Here’s the thing this person didn’t yet understand, and it’s something that tends to shock a lot of people when they become managers: Managers don’t gain control. They inherit responsibility for decisions made elsewhere. Most management starts with decisions you didn’t make. 

You either learn this lesson quickly or spend a lot of time fighting decisions you have no control over. The harder part isn’t realizing that. It’s learning how to lead once the decision is already made. In the conversation I had that day, I believe I compared it to improv (thanks Tina Fey’s “Bossypants”!) where the one rule is never to say no. You can say “yes and” or “yes if” or “okay but.” If you had asked me then whether I understood what it meant to not say “no” as a manager, I would have said yes. What I didn’t understand yet was that leadership doesn’t stop when the decision is made. That’s when it starts.

A few months after that conversation, surprising for them, memorable for me, I had just come back to work after my first parental leave. I was adjusting to a whole new role in life, being a mom, and to a team that had changed in my absence. New people had joined the team, others had grown into new roles, features had shipped. Time had continued moving while I was out. I was determined to prove to everyone, including myself, that “I’ve got this.” I was back just in time to finalize the team’s annual roadmap and kick off the new fiscal year. Everything was going great. Look, I could do all the things. But we were only about one month into that roadmap when I got the news. Priorities in the org had changed, and everyone across engineering needed to support them, including my engineering team. Three major initiatives didn’t have a home yet. My team, which was considered more of a supporting team to the core product, would need to take one on. To his absolute credit, my director at the time asked me if I had a preference which one my team took. I asked for a day to bring it to the team.

When I spoke to my team, I didn’t try to sell the change as exciting. I told them the truth. This upheaval wasn’t what anybody asked for. We were all disappointed to see such a radical change to our plans, a major postponement to features we were excited to build and tech debt we were finally going to pay off. But one of three projects in particular had caught my eye. No one in the entire engineering organization had implemented it yet. It was new to everyone, which meant that if we pulled it off, not only would we have delivered an important feature but we’d have shown everyone that it didn’t matter if our team’s expertise lay outside the core product. We were great engineers. Period. If we succeeded, the org wouldn’t remember that we hadn’t chosen the project. They would remember that we delivered it.

That framing mattered more than I realized at the time. I wasn’t trying to convince the team the roadmap change was good news. I was trying to preserve agency inside a decision that had already been made.

And the team agreed. We chose that project, the one that was scary and full of unknowns but also full of opportunity. After nine months and many important lessons later we delivered it - on time! It was an incredible win: for the engineers, for myself, for the company.
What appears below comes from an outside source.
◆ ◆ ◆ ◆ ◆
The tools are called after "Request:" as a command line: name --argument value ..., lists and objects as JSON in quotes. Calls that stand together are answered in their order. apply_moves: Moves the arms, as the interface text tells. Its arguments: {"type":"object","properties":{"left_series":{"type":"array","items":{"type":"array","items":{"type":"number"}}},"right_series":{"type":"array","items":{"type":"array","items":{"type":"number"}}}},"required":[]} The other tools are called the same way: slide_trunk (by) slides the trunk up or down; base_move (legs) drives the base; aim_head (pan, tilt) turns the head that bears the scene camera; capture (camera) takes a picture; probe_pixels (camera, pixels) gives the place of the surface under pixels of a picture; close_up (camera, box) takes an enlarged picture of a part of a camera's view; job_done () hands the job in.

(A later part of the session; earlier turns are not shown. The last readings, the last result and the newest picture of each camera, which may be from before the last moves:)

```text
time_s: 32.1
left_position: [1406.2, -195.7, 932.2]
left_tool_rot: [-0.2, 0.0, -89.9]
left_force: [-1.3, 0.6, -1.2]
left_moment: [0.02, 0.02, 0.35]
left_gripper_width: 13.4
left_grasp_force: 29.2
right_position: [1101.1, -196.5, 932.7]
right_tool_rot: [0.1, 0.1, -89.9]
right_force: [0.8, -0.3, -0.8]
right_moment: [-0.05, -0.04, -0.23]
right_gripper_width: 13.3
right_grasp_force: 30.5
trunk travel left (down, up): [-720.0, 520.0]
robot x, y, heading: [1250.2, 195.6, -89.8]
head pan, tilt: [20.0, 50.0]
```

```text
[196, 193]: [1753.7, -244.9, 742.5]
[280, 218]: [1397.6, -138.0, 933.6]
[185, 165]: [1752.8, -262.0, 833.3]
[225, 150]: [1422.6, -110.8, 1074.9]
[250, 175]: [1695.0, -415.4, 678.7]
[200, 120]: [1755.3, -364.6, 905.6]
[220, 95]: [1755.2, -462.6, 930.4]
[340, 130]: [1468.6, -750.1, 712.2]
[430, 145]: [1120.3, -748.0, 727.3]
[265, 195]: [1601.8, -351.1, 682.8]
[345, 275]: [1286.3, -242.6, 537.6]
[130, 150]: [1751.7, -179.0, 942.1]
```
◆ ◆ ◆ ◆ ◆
Handing the feature off to the team who would own it long term was actually incredibly bittersweet for all of us. Somewhere along the way it stopped being the initiative we were assigned and became our project. That was the real success for me as their manager. Not choosing the work. Helping the team make it theirs.

Back when I spoke to that engineer who thought management meant finally being able to say no, I wished they were a little bit right. When my director told me about the change to our roadmap I wished really desperately that I could just say no. But that isn’t the job. Management is not about authority. It’s about stewardship of decisions you didn’t make. Engineers often assume managers choose priorities, approve work, and control direction. Sometimes that’s true. But managers also translate decisions, align teams, absorb disappointment, and create momentum anyway. 

One of the hardest parts of management is enforcing decisions you didn’t make. One of the most important parts is helping your team succeed anyway.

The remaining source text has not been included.